Swarm intelligence has been widely adopted and successfully applied in the field of autonomous robot navigation. Among various swarm intelligence algorithms, ant colony optimization (ACO) has shown significant potential in addressing complex navigation challenges. However, ACO faces challenges, for example, unclear initial search direction, slow convergence, limited ant flexibility, and the need to simplify robot motion control. To address these challenges, this article presents a novel bi-directional collaborative ACO (BC-ACO) algorithm with key innovations. First, the algorithm adopts a bi-directional ant colony with forward and reverse populations, achieving effective route planning through collaborative decision-making.
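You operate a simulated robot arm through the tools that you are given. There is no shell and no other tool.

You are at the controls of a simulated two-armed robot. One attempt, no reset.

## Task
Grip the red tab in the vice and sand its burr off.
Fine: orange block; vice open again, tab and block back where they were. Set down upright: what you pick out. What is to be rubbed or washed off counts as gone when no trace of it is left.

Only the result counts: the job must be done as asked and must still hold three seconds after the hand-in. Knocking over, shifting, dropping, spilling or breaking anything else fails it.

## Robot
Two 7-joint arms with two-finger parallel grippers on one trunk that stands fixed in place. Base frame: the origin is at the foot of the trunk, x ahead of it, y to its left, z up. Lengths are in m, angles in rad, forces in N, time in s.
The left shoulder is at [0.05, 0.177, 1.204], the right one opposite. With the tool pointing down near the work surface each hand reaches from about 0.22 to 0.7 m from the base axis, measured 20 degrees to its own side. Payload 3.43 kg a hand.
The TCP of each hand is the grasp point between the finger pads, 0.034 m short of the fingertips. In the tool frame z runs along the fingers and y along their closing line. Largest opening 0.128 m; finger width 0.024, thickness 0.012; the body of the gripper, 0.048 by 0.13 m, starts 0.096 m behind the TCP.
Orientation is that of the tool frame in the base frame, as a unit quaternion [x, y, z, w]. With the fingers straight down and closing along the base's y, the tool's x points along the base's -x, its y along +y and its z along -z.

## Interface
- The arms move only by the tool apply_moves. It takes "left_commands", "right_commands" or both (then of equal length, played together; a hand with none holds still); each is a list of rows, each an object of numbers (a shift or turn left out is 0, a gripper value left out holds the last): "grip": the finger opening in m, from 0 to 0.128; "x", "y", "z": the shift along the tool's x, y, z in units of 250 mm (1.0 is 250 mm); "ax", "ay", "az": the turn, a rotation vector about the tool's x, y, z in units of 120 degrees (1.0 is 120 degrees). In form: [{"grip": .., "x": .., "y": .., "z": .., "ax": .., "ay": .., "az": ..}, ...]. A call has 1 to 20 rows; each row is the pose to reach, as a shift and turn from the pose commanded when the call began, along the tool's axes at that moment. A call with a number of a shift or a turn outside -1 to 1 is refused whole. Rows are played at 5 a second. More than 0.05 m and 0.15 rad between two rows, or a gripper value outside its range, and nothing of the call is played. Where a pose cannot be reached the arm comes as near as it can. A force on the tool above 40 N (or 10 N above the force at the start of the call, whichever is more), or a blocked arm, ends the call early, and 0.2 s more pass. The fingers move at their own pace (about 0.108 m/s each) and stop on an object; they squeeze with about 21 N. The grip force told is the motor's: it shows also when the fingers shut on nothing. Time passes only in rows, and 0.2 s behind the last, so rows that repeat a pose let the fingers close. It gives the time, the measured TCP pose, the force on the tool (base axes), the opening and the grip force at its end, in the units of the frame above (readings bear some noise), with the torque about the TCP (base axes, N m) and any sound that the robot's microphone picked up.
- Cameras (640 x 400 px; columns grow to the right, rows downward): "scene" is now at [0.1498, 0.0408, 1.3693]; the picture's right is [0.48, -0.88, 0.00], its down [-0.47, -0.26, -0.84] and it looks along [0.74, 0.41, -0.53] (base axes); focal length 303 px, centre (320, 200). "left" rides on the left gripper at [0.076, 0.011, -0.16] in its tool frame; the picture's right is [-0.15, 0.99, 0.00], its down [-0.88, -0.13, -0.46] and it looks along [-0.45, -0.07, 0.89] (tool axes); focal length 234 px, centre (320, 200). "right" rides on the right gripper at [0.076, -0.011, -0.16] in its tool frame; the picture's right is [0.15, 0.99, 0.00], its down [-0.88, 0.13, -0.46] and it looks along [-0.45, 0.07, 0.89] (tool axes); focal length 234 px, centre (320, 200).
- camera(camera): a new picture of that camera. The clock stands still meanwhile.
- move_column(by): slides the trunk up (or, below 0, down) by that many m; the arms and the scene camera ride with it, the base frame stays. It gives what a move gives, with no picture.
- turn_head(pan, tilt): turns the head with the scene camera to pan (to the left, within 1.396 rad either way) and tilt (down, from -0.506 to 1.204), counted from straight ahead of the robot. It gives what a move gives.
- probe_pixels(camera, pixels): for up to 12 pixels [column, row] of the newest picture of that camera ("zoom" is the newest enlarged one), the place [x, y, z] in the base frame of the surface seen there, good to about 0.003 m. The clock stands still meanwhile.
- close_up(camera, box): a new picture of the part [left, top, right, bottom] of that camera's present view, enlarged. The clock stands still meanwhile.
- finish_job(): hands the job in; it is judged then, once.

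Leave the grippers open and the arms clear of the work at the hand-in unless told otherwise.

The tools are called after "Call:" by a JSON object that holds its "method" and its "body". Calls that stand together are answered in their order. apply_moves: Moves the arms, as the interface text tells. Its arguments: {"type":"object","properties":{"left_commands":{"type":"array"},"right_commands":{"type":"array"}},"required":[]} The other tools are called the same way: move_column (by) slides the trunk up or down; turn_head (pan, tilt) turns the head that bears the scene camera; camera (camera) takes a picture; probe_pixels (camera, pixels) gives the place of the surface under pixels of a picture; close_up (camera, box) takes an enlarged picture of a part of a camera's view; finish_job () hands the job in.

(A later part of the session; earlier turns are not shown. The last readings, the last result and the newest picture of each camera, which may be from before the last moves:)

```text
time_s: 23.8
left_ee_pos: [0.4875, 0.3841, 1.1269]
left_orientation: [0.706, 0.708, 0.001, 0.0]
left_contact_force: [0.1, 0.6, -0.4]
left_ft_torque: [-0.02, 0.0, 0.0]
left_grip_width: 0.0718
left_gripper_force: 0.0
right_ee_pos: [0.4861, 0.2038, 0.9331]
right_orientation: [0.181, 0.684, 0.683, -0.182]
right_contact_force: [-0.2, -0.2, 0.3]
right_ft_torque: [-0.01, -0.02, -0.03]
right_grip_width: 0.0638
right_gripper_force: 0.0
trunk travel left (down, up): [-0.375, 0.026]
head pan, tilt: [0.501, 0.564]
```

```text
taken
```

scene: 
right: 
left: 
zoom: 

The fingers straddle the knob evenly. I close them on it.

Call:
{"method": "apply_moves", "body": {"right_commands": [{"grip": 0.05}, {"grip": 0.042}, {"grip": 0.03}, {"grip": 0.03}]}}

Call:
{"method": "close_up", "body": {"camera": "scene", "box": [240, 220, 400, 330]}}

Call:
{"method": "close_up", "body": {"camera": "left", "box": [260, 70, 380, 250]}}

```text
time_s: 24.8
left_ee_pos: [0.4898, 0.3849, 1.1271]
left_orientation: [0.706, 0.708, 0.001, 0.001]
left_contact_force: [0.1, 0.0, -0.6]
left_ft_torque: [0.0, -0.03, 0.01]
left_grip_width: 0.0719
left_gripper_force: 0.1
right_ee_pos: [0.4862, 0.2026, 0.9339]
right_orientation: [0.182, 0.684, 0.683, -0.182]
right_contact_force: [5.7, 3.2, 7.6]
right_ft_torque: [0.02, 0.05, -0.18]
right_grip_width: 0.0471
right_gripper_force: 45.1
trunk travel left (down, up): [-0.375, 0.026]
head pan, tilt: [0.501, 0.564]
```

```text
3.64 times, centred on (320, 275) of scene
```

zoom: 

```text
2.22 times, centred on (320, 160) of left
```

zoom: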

Second, the algorithm employs an adaptive step-size strategy and a stage-based exploration ant quantity adjustment method. These innovations optimize the balance between exploration and exploitation, accelerate convergence, and address the inefficiencies of traditional ACO methods. Additionally, this article improves the heuristic function by integrating a node distance index within the bi-directional ant colony, guiding the transition of ants between nodes and further accelerating convergence. Simulation results show that BC-ACO reduces the computation time by 73.97% and improves the convergence stability by 63.64% compared to standard ACO. Additionally, BC-ACO successfully plans optimal paths, achieving a 20.85% reduction in path length. Further integration of a local quadratic segmented B-spline (LQ-S B-spline) curve results in paths with smooth transitions, reducing robot motion complexity. In summary, BC-ACO achieves fast global convergence, high stability, and short computation time.